As he unpacked his things into a drawer, my stomach flipped with the realization that this was a rehearsal for what would take place–for real–at the end of August.
Meanwhile, on the empty home front, a Robin is attempting to build a nest on our porch, in July, and not just one, but several, each one on top of the beam under the drip edge of the porch roof which means her efforts continue to blow away, almost immediately, and as such, our porch is daily littered with her attempts, which reminds me of the long strands of silver hair that I find in dustballs and drains (on yoga pants and fleeces), abandoned by my head, which was once so full as to bust the largest of clips.
I was once told that I was a great nitpicker, which was meant as a compliment and a literal one at that. I had been picking nits out of another mother’s full head of hair, and I apparently had a knack for it.
Details. It’s true that I am good with them or that I came to be or once was. As a child, I lived beyond them, always frustrating my mother, whose eventual alcoholism, along with my father’s expectations, and a heavy dose of family tragedy, led me to adhere to details as if my life depended on it.
But yesterday. And increasingly so. I am mindless. I neglect to write down appointments. I leave things behind. I’m unable to answer simple questions like, “What did you do this weekend?”
There’s a line from a song I heard as a kid back when we lived in the Rockies, which is where my mother began drinking, and I began remembering, everything, before it vanished…
“I’ve been lately thinking about my life’s time,” goes the song, “And I can’t help believing in my own mind. I know I’m gonna hate to see it end.”
Did I know it would end even then?
I was once an excellent editor. “I barely have to make any changes to your work,” publishers told me.
But with age, I not only make an increasing number of mistakes but miss them even when I go looking for them.
And the truth is, I haven’t minded much. It’s been nice letting go.
I wrote that word and even posted it. I knew there was something off with it, but that morning, yesterday morning, as the Robin attempted one new nest after another, and my son slept in a dorm room 2 hours away, I couldn’t place the error.
I’ve thought this Robin mad. Disoriented. Foolhardy.
Is she even pregnant? Has she miscarried? Have her children flown, is that it?

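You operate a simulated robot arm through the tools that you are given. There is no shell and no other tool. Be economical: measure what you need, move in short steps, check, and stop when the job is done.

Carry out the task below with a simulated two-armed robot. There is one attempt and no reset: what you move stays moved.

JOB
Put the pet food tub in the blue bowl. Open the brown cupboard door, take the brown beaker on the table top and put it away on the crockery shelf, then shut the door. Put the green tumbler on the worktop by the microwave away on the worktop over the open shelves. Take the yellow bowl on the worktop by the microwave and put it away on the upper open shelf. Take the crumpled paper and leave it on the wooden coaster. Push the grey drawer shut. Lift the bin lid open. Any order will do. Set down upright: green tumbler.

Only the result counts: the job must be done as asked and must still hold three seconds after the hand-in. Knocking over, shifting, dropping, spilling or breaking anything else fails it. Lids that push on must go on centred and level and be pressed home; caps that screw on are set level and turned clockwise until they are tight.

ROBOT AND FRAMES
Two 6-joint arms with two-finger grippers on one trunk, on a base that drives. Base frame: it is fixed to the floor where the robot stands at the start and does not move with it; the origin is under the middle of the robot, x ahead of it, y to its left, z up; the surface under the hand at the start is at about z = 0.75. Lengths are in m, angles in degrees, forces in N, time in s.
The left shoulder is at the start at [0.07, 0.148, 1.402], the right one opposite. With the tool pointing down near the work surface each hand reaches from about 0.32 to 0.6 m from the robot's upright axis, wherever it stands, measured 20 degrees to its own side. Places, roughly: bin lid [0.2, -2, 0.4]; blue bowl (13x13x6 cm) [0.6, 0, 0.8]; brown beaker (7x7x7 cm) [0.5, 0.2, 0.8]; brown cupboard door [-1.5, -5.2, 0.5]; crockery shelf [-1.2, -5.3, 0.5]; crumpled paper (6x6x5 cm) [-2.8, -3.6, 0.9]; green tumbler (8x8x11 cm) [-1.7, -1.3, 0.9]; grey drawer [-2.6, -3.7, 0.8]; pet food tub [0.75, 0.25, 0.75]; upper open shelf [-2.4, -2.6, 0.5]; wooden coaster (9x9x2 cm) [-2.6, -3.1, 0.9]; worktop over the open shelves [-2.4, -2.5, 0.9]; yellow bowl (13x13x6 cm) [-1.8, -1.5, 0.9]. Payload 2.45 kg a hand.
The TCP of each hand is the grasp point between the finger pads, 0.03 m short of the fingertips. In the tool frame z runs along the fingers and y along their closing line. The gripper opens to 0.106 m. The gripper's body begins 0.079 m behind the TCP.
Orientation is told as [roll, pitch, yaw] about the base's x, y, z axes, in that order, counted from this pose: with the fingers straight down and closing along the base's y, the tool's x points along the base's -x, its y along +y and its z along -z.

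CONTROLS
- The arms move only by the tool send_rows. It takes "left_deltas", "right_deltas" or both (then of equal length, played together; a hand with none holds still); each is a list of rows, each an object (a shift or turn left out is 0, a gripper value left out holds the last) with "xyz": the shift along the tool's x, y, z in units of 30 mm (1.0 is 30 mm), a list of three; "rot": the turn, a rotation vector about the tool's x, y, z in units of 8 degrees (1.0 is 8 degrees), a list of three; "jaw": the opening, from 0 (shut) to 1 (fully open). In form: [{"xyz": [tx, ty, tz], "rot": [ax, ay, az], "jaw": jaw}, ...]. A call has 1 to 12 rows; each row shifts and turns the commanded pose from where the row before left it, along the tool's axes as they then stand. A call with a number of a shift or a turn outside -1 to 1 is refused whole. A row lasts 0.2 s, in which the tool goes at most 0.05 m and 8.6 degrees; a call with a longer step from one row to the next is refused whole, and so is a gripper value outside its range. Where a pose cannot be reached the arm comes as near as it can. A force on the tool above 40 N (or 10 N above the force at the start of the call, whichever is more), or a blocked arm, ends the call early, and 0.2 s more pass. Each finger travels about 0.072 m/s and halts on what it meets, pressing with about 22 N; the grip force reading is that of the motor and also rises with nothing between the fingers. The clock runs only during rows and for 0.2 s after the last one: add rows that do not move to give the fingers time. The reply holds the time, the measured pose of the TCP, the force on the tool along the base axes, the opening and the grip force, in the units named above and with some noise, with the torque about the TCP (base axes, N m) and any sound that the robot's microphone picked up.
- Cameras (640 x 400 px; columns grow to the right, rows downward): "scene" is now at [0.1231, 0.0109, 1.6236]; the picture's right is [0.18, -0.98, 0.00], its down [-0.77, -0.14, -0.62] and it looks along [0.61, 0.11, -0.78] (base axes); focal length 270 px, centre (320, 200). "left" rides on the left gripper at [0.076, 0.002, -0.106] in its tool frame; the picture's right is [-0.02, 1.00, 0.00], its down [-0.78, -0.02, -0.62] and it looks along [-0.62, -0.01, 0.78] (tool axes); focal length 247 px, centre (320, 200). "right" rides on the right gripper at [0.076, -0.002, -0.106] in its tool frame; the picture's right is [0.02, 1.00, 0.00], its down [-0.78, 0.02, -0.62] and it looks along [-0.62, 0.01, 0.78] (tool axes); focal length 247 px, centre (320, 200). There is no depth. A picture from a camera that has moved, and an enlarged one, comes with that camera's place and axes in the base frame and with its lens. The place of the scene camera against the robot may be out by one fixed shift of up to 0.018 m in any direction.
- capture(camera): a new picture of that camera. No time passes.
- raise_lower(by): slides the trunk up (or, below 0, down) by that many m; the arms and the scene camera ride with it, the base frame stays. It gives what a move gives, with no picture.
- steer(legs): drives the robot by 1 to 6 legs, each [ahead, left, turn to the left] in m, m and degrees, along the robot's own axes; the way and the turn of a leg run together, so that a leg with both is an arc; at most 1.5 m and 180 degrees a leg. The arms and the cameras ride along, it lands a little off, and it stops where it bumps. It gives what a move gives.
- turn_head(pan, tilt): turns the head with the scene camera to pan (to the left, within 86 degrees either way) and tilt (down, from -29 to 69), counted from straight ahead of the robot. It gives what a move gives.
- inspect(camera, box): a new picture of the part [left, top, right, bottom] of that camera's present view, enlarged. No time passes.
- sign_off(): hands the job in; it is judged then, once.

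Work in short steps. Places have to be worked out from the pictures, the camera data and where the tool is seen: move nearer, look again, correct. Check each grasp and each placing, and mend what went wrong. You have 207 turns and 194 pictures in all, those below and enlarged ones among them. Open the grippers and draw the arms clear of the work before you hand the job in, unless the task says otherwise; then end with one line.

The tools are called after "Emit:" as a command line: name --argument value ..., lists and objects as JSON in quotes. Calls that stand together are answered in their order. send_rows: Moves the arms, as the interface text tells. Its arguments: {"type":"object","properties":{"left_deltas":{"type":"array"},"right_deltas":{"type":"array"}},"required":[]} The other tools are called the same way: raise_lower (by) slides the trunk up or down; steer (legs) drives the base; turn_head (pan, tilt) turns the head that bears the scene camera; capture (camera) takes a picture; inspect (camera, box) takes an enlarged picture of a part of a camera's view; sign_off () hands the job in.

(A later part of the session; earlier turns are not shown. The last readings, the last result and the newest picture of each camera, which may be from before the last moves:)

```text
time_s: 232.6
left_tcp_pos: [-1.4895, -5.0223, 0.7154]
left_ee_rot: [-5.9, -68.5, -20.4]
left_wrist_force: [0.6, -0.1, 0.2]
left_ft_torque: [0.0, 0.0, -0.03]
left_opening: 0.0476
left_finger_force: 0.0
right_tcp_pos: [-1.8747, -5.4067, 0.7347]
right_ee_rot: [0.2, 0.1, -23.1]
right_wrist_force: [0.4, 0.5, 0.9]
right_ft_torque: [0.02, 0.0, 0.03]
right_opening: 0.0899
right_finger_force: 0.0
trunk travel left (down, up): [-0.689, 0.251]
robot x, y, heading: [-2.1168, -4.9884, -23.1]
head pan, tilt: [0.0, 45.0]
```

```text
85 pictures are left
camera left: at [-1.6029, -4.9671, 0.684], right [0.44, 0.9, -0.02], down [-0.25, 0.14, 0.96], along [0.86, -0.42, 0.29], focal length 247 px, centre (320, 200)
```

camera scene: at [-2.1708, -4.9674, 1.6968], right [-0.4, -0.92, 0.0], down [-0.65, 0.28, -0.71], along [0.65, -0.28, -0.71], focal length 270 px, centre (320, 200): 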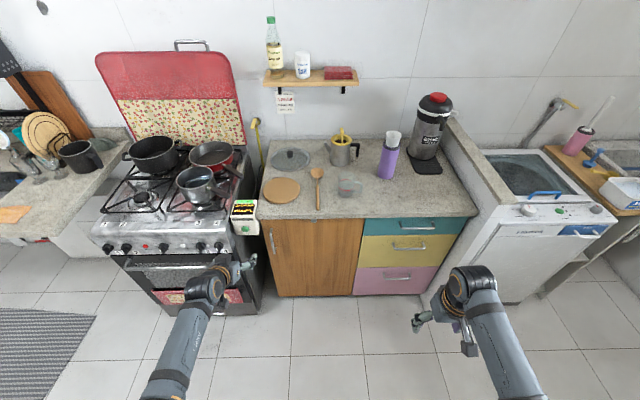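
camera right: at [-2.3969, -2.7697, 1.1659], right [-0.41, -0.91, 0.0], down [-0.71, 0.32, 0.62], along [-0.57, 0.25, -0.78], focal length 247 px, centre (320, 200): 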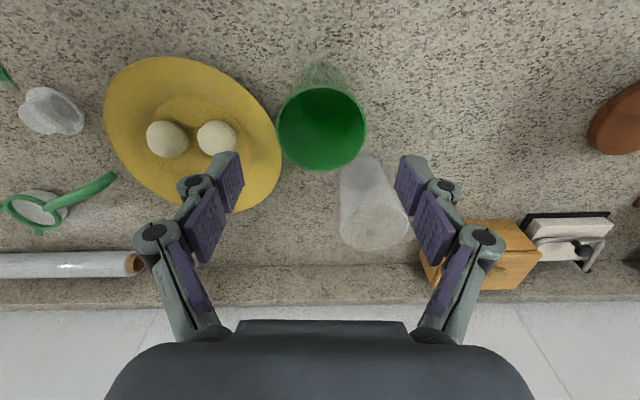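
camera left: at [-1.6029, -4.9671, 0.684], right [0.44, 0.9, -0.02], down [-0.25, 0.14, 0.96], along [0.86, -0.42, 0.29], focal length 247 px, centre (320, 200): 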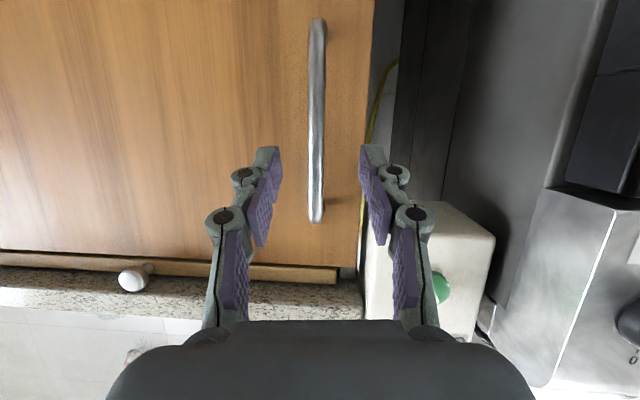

Is all this a distraction from the maddening impermanence of motherhood? Is that why she persists with building a life on a ledge that can never sustain it?
How many days have I given to the relentless pursuit of nothing? What if my work is all potential, capacity, promise–without bearing fruit?
But aren’t we all a bit mad with this living?
Aren’t the talks shows and the standups and the memoirs filled with such admissions?
Could it be that the Robin is engaged in the art of deconstruction? A one-woman play. Off-off Broadway.
I could applaud her efforts rather than deride them.
It was a week ago, today, that a woman my age with a fine mind took a fall while walking her horse. On the way to the hospital, her mind left her, forever.
She left us on Sunday morning.
When I think of what it is I have to face–whether it’s leaving my baby off to live somewhere else or whether I should order more shampoo for the outdoor shower or whether this version of the book I’ve been working on will amount to something, I recognize the parallel that my old classmate will not take her daughter to college this summer, or harvest the basil, or effort at something that might very well amount to nothing.